Woooouuuwww lapangan miring…… suatu pemandangan yang cukup mengejutkan untukku. Ya, lapangan bola yang terletak antara gedung SD Perawea dan SMKN Bajawa Utara itu memang miring bukan hanya karena pandanganku yang kabur setelah perjalanan antar pulau Jawa-Flores. Aku membayangkan bola akan menggelinding dengan sendirinya meski tidak ada yang menendang, macam di film horor saja.
Mbheeeek….., mbheeeek………., mowwww….., sepi, hanya suara hewan-hewan itu yang lebih dominan di kala pertama kali aku datang di SMKN Bajawa Utara sore itu 18 September 2013. Di sekolah ini tidaklah mengherankan ada berbagai macam hewan, karena ini SMK Peternakan. Kedekatan pada alam sangat terasa, udara segar mengisi setiap gelembung alveolus di paru-paru setiap hari. Begitu banyak cerita yang terukir selama satu tahun lalu di tempat tenang yang teletak di antara dua bukit itu.

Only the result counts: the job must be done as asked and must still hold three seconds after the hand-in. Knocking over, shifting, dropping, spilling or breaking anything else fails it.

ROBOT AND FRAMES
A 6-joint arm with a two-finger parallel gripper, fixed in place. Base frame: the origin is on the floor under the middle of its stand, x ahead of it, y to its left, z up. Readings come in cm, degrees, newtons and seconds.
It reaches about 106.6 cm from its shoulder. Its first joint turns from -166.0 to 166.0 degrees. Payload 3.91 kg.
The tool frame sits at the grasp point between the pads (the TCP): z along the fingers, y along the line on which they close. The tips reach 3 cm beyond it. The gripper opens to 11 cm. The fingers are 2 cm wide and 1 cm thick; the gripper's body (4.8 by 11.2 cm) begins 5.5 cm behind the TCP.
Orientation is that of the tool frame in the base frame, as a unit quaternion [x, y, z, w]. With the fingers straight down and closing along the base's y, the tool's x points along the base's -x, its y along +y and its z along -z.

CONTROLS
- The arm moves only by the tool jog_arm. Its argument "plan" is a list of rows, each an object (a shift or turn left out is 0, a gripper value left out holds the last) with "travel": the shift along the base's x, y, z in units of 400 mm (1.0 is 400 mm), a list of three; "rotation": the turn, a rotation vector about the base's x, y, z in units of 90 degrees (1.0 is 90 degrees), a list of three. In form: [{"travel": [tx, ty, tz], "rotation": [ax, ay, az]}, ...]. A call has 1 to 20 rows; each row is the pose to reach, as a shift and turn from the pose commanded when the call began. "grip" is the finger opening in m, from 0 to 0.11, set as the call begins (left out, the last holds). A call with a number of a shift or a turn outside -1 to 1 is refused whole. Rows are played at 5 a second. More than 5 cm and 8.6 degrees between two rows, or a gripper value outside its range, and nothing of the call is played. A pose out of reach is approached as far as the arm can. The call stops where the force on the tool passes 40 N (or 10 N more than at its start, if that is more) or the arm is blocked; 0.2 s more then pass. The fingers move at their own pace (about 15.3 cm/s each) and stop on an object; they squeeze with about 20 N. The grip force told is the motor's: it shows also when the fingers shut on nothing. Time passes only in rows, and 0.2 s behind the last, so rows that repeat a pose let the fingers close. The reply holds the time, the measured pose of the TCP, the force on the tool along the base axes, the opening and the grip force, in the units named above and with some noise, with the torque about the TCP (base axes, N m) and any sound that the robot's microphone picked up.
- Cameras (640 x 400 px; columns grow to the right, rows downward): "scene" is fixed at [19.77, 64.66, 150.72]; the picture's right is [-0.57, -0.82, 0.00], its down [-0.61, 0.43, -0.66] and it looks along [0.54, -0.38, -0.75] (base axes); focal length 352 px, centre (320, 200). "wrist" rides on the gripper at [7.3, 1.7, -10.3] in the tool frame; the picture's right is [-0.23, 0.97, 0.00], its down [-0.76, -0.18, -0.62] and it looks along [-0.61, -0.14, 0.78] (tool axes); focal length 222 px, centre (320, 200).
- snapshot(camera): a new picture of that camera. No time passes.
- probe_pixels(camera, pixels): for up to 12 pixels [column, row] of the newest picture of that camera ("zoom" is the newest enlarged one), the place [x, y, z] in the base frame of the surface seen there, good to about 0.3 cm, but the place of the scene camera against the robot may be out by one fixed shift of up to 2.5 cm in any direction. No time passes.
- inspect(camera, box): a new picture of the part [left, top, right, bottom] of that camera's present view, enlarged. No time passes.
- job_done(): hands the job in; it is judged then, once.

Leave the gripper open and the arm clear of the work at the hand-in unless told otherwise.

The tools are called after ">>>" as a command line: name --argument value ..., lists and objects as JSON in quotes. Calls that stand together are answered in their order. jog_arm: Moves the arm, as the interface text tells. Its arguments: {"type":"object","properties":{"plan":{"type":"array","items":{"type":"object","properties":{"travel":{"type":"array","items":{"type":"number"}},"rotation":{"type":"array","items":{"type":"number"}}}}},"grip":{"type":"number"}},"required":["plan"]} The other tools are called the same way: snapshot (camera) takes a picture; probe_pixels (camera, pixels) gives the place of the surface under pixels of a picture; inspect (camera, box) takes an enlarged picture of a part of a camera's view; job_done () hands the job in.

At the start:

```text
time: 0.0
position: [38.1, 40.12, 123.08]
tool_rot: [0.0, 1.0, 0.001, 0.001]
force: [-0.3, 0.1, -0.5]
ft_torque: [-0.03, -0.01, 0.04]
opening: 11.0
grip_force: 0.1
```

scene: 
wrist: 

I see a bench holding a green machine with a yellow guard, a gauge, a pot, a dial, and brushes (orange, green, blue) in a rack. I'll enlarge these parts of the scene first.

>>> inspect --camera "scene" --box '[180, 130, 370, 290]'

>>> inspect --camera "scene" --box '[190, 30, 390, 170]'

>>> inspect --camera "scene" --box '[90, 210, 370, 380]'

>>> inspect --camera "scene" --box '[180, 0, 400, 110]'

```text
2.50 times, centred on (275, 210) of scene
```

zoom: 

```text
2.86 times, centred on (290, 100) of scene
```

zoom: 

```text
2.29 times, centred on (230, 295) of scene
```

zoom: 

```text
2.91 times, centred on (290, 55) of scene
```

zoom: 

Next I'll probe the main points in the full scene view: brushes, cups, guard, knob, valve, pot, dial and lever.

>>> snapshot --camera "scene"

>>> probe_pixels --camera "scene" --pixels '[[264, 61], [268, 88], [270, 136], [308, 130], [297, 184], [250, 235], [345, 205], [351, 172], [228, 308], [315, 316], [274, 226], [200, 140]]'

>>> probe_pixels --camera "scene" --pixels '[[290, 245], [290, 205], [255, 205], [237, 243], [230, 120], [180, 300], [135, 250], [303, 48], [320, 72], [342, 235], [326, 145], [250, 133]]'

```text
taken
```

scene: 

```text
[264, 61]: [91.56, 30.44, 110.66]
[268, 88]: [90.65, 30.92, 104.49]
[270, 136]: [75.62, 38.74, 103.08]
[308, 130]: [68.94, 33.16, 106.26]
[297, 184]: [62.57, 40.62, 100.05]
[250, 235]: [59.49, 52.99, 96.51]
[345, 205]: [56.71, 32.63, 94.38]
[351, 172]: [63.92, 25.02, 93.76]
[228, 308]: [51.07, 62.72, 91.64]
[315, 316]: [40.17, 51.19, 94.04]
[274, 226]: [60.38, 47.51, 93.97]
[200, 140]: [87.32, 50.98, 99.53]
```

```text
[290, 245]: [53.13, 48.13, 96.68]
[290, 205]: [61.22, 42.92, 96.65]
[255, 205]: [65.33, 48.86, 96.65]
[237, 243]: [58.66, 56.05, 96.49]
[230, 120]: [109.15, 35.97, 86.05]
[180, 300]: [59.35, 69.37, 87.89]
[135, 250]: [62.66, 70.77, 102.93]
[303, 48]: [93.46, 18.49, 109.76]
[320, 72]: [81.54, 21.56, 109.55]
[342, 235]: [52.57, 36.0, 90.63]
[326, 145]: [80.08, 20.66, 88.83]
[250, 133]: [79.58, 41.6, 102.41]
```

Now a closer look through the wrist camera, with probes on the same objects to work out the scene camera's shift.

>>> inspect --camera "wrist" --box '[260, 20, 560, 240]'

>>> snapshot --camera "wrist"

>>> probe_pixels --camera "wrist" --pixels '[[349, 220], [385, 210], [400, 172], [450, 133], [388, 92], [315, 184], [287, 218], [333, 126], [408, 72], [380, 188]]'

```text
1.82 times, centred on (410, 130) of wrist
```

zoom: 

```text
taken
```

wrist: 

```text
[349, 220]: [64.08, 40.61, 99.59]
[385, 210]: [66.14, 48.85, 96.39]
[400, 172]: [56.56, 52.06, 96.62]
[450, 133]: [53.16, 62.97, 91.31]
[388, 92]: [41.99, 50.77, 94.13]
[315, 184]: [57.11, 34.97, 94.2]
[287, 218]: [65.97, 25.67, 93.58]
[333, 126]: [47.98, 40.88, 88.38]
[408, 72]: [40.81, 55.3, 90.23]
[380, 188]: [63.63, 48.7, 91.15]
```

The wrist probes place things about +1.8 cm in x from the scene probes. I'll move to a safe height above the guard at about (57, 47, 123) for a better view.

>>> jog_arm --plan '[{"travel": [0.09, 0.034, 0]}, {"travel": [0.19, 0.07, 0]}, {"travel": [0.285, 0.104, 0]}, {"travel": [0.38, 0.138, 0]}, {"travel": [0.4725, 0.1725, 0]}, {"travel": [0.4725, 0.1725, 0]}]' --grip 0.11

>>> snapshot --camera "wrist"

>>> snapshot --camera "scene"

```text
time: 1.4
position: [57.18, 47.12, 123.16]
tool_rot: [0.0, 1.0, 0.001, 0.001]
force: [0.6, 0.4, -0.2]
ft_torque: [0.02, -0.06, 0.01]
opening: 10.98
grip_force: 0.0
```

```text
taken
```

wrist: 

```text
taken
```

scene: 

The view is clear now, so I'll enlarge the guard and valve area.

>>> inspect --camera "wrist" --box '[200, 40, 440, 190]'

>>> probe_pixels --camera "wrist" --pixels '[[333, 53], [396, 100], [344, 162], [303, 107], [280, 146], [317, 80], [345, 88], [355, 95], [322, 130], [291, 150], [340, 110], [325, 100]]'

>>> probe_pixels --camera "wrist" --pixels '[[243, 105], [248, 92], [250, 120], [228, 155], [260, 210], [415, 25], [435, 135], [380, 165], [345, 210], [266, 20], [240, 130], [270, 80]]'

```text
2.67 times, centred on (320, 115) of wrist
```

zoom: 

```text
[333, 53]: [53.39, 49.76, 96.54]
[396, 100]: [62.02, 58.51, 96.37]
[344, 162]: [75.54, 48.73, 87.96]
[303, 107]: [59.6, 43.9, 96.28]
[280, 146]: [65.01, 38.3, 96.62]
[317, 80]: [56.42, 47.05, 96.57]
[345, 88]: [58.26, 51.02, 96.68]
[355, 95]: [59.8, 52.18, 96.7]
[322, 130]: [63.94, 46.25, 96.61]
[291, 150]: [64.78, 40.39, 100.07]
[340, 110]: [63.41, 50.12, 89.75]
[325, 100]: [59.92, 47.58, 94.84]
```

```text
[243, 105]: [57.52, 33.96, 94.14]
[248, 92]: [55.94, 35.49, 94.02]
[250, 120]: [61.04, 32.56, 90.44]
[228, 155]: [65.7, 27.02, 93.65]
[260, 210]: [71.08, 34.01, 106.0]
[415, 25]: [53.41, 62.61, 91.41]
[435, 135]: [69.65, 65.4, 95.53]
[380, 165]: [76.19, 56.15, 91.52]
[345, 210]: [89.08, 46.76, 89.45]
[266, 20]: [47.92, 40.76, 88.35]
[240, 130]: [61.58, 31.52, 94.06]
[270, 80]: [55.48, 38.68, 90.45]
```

Perawea, sebuah kampung di Desa Genamere Kecamatan Bajawa Utara Kabuaten Ngada NTT. Mengawali kehidupan satu tahunku di tempat itu dengan segala perbedaan dari tempat kelahiranku di Jogja. Tepat tinggal di asrama sekolah dan keterjangkauan kendaraan ke tempat ini adalah keberuntungan untukku. Tetapi, gelap tanpa listrik, air kadang harus ambil dari jarak 500 meter atau di kali belakang asrama, sinyal bisa menghilang hampir satu minggu adalah beberapa tantangan lingkungan yang harus aku hadapi. Pemandangan alam yang tak biasa, sebelah Utara pegunungan di atas Malafai dan Selatan Gunung Inegena yang menjulang tinggi.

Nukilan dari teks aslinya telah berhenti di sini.